Aux Célestins et à l'Auditorium de Lyon, de lourds déficits

Crise Sanitaire / Certes très subventionnées, les structures culturelles en régie directe de la Ville de Lyon n’en sont pas moins fortement impactées par la crise sanitaire, car elles ne peuvent bénéficier d’aucun dispositif d’aide. Les Célestins tablent sur un déficit de 600 000€ en 2021, l’Auditorium affiche déjà un trou de 2M€ pour 2020. Toutes deux en appellent à l’État pour pallier la rupture d’égalité avec d’autres établissements aux missions similaires.

« Même si on rouvre en mai et juin, avec une jauge dégradée d’environ 50%, fin décembre la perte de recette de billetterie du théâtre s’élèvera à 600 000€ » affirme Pierre-Yves Lenoir, co-directeur du Théâtre des Célestins.

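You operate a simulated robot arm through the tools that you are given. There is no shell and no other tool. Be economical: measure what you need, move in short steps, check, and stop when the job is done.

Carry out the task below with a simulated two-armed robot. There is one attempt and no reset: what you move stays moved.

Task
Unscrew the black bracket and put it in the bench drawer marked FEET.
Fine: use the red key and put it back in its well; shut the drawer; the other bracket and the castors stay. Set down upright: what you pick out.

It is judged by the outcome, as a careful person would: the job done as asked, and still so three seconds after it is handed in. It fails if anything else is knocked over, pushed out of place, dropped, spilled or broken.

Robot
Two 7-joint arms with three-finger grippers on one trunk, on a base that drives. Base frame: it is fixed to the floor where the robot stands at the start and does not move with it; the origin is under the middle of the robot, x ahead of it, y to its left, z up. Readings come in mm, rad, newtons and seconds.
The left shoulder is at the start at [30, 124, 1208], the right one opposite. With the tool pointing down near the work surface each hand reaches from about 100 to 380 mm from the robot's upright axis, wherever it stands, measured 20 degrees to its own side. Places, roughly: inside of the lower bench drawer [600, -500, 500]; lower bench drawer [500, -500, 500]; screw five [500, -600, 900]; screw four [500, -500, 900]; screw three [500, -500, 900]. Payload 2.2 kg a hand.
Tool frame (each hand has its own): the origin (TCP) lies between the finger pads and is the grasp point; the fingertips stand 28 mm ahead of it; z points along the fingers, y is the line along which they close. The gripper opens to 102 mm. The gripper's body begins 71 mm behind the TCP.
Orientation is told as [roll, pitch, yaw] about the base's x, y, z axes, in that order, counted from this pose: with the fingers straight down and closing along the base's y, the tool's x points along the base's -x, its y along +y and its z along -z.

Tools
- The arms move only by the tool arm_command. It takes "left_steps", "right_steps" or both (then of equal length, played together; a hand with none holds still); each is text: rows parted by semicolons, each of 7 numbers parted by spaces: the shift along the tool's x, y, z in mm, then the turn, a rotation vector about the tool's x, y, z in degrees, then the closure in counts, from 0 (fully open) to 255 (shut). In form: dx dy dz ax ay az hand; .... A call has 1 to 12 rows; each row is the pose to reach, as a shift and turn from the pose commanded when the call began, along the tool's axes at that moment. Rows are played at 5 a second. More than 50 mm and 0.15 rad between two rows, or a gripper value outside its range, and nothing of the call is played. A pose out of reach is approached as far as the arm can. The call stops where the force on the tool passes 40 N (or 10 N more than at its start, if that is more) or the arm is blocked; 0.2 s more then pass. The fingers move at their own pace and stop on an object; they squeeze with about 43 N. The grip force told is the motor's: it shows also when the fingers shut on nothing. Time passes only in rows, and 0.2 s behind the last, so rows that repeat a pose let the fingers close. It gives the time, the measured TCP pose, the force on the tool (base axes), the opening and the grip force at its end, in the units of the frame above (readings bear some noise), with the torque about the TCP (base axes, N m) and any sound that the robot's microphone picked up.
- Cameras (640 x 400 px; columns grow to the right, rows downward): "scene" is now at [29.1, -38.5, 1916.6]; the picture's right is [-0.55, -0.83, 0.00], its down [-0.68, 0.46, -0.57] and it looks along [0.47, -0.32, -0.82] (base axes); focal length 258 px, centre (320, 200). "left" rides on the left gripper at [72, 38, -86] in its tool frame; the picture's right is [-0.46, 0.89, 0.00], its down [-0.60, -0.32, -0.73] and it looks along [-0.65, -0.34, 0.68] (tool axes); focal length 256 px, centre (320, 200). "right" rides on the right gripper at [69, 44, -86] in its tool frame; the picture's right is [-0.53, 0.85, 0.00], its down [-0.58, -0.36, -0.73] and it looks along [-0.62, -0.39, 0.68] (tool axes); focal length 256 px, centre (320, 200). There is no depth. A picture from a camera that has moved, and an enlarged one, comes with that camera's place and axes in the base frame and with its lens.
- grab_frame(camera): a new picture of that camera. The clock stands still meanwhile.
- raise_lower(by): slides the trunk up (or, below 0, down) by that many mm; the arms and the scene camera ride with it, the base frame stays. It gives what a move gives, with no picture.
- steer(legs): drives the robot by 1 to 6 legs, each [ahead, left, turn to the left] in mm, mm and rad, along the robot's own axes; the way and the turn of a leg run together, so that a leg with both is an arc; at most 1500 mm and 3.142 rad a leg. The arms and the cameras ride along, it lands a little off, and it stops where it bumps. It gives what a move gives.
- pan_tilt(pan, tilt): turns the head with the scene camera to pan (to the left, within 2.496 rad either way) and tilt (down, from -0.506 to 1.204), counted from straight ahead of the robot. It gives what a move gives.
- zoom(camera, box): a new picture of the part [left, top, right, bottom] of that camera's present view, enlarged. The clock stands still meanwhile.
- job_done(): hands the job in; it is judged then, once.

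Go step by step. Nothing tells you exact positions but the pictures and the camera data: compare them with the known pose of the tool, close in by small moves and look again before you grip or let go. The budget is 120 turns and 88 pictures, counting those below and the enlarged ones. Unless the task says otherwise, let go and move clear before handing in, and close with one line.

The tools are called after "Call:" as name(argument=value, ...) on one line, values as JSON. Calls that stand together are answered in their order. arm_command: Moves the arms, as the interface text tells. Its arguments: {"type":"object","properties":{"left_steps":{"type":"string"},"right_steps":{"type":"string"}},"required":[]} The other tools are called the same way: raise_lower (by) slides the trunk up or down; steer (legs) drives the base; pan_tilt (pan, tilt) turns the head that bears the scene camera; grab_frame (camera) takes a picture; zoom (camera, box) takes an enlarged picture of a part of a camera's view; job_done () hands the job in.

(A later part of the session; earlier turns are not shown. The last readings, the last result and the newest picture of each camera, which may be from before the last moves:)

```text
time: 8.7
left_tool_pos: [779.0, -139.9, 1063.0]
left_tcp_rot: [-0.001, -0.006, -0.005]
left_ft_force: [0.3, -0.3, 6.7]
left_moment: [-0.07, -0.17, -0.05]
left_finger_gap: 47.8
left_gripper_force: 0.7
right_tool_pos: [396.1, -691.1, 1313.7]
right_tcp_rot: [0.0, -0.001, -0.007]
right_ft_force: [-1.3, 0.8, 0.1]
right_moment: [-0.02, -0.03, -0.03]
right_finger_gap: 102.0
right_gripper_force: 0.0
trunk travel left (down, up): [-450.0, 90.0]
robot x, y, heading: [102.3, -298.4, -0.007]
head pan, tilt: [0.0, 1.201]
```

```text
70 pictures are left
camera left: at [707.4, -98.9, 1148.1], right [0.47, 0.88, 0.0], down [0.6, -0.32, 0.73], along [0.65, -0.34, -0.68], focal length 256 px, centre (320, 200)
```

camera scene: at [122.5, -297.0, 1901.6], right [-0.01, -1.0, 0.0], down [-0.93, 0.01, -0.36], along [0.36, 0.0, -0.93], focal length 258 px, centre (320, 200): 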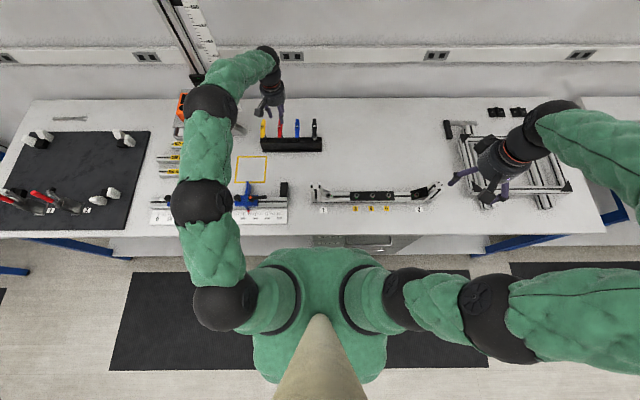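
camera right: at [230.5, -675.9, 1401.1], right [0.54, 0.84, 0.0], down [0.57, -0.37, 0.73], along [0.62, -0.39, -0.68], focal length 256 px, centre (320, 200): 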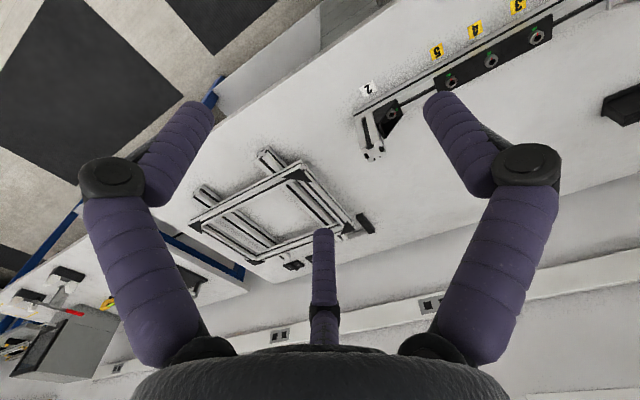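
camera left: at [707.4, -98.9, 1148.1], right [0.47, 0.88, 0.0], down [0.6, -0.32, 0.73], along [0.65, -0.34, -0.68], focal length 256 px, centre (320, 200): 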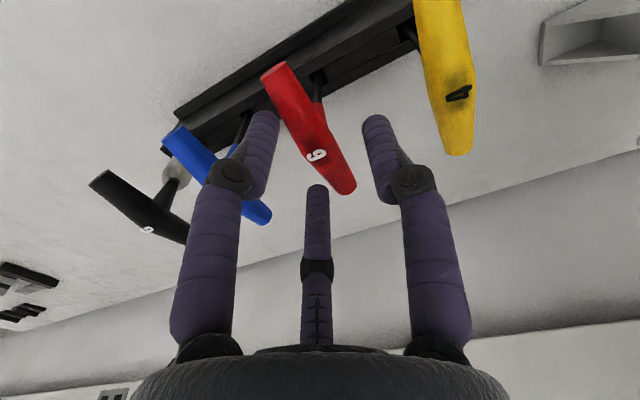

Du côté de l’Auditorium de Lyon, son homologue Aline Sam-Giao estime à un million d’euros ses pertes à la fin de l’année civile avec la même hypothèse de reprise — fatalement très aléatoire —, qui se cumuleront avec les deux millions de déficit sur 2020. Aux Célestins, le dernier exercice s’est terminé à l’équilibre notamment grâce au fonds de soutien de la Ville de Lyon ; et parce qu’ils n’avaient pas prévu de jouer dans la grande salle entre avril et juin 2020 en raison de travaux, les engagements étaient moindres qu’habituellement.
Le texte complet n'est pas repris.